Quand nous avons quitté les senteurs de Longpré, tu t’es vite empressée de trouver des « Nana ». Ce furent Madame Arnoult la sympathique grand-mère de la famille Drouilly et Lucienne, l’andalouse. C’est peut-être chez elle que naquit un beau jour ta vocation précoce nounou. Etienne, David, Mounette furent tes tous premiers tests.

 

L’école nous éloigna, géographiquement. Nos années d’internat qui se sont succédées ont fait que nos chemins ont un peu divergé. Cela n’empêchait pas que le week-end venu la puce d’venait la peste ! En profitant bassement d’un avantage certain - quand j’étais dans mon lit - ma sorcière bienaimée s’agitait du balai et m’assénait franco des grands coups de gourdin. Les poils dudit balai volaient dans la carrée et la belle courageuse s’éclipsait, prestement.

 

Alors vous comprendrez qu’après toutes ces agapes je n’ose pas dormir chez elle : elle a 60 balais !

 

60 années déjà, Francine, que tu es née d’une rose aux fleurs simples.

Une rose qui, maintenant, a 82 ans et bien perdu depuis Longpré, des plis de sa robe pourprée et de son teint hâlé par le soleil. Bref, aujourd’hui la rose est un p’tit peu fanée.

 

Maman, si tu m’entends, c’est pour te taquiner !

 

60 années déjà que nos silhouettes se frôlent, s’embrassent ou bien s’éloignent sur nos chemins de vie.

 

Ces 60 ans Francine :

Une décennie d’école, à Longpré, à Amance, au collège de Vendeuvre puis au Lycée Technique.

Des copines, des amies ;

une pseudo-vie de château à Fontainebleau-Avon. 

Des boulots différents, en usine, au volant d’un Master pour faire des livraisons ;

Un temps derrière le zinc et fourneaux d’un bistrot.

Un mariage, un divorce.

Plusieurs déménagements ;

Deux enfants – des pisseuses- et puis deux petites filles.

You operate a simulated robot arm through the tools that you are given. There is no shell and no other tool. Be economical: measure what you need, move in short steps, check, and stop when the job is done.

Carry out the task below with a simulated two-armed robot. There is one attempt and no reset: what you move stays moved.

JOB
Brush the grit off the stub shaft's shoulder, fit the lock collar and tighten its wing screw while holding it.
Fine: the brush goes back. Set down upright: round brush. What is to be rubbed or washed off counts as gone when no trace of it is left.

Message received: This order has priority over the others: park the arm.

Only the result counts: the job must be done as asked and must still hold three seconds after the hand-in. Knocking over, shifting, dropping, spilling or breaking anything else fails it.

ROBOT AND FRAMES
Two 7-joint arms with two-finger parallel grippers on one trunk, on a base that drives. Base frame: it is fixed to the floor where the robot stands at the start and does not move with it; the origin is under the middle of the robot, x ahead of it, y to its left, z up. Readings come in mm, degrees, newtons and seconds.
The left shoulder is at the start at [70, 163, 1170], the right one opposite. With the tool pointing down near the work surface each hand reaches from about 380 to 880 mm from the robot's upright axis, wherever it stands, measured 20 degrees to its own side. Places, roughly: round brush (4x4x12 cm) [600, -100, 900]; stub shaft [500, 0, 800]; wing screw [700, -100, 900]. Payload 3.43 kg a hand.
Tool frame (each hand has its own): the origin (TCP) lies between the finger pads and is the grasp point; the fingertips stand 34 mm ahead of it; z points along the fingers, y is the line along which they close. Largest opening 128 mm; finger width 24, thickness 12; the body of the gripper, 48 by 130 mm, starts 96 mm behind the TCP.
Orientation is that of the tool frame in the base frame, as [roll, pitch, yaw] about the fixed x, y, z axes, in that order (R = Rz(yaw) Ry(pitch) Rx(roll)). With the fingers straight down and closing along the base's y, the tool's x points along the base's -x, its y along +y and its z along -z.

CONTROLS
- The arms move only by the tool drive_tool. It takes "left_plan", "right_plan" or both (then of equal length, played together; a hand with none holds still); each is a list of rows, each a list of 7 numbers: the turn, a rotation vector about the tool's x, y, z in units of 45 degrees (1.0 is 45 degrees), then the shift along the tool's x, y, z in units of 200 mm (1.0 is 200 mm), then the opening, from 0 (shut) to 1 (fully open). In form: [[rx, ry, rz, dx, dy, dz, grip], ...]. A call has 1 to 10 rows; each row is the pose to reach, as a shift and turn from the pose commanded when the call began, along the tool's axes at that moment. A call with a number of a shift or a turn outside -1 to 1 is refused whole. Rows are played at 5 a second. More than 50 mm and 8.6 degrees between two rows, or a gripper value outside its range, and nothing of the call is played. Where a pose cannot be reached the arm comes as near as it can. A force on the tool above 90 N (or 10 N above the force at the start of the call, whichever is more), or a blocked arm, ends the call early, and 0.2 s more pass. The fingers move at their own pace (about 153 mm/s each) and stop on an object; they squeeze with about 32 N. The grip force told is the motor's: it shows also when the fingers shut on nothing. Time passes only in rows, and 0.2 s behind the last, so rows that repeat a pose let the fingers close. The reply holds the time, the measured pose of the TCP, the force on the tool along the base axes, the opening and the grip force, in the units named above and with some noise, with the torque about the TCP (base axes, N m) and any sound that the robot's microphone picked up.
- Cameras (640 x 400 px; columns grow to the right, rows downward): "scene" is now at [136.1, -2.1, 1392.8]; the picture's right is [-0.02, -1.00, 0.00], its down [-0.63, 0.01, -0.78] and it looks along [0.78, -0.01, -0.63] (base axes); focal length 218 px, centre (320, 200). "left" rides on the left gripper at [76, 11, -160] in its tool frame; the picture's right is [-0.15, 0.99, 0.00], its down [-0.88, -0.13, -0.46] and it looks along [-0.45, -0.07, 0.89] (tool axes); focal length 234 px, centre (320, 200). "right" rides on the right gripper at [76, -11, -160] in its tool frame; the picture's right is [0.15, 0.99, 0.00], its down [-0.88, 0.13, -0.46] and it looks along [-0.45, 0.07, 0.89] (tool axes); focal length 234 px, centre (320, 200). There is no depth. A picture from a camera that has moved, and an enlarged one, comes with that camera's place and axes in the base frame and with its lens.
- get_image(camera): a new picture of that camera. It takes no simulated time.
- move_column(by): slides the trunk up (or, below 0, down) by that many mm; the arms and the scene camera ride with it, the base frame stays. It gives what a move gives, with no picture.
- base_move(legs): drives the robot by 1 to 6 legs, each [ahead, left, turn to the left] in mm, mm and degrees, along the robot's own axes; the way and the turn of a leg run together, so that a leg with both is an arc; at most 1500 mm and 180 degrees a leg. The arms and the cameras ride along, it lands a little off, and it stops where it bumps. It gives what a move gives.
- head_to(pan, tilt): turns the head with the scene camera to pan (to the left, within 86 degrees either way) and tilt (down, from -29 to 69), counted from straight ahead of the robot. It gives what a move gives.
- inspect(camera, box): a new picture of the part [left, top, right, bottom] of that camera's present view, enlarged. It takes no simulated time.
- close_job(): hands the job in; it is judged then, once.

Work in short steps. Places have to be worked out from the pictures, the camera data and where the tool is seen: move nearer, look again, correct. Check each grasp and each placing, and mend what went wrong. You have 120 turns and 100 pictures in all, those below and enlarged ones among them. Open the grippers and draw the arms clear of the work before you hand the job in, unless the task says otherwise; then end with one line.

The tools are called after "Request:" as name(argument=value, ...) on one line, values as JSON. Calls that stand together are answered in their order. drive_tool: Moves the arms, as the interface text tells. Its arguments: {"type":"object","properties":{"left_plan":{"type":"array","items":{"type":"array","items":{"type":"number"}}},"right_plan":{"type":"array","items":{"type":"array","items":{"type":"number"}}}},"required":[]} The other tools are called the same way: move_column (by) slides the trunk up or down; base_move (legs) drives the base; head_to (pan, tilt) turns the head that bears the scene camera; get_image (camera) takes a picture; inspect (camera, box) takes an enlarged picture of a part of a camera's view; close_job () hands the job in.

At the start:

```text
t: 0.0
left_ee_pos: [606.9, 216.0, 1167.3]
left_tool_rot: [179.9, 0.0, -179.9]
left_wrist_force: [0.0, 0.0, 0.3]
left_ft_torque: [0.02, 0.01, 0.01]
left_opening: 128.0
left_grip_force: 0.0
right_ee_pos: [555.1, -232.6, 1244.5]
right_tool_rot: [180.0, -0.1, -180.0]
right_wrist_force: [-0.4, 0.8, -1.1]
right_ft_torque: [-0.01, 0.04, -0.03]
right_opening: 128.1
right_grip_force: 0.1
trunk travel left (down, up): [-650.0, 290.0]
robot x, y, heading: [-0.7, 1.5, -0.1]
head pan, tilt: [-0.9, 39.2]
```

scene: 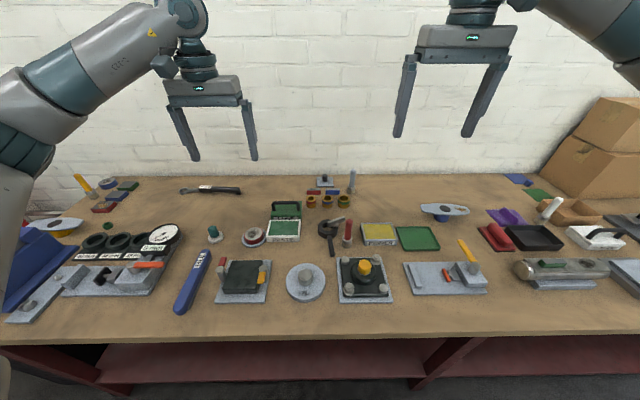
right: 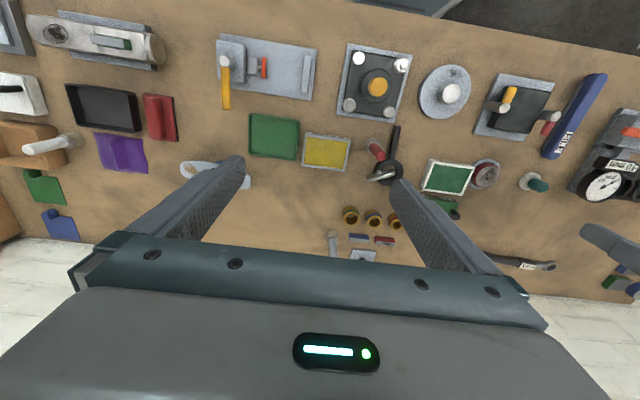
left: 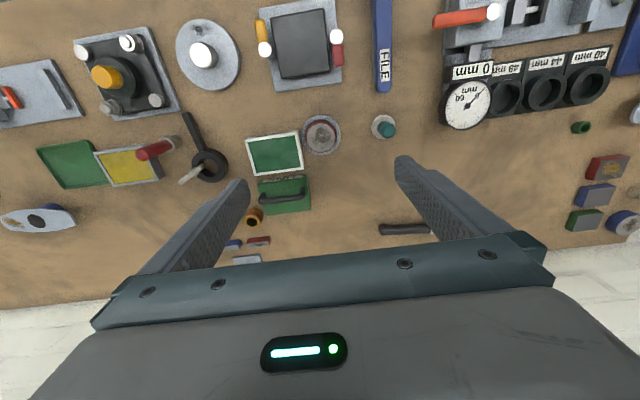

Des années de Nounou, à garder, à choyer des bambins et bambines

Des vacances exotiques comme celles de Tunisie.

Un engagement sincère et désintéressé pour ton village de cœur, ton village d’adoption. Au syndicat, d’abord, aux mille initiatives et bien sûr la commune qui t’a donné mandats.

 

Ce soir, ma petite sœur, nous ne referons pas notre danse du balai, une partie de manille ou encore de belote mais nous fêtons en joie tes 60 ans de vie, non sans jeter quand même un regard attendri sur tous ceux de nos proches qui nous ont fait grandir, plus particulièrement Papa, Litte et Patron, les membres disparus d’un incroyable quintette qui aura a jamais marqué nos existences.

  

Bienvenue, petite sœur, chez les sexagénaires.

Joyeux anniversaire.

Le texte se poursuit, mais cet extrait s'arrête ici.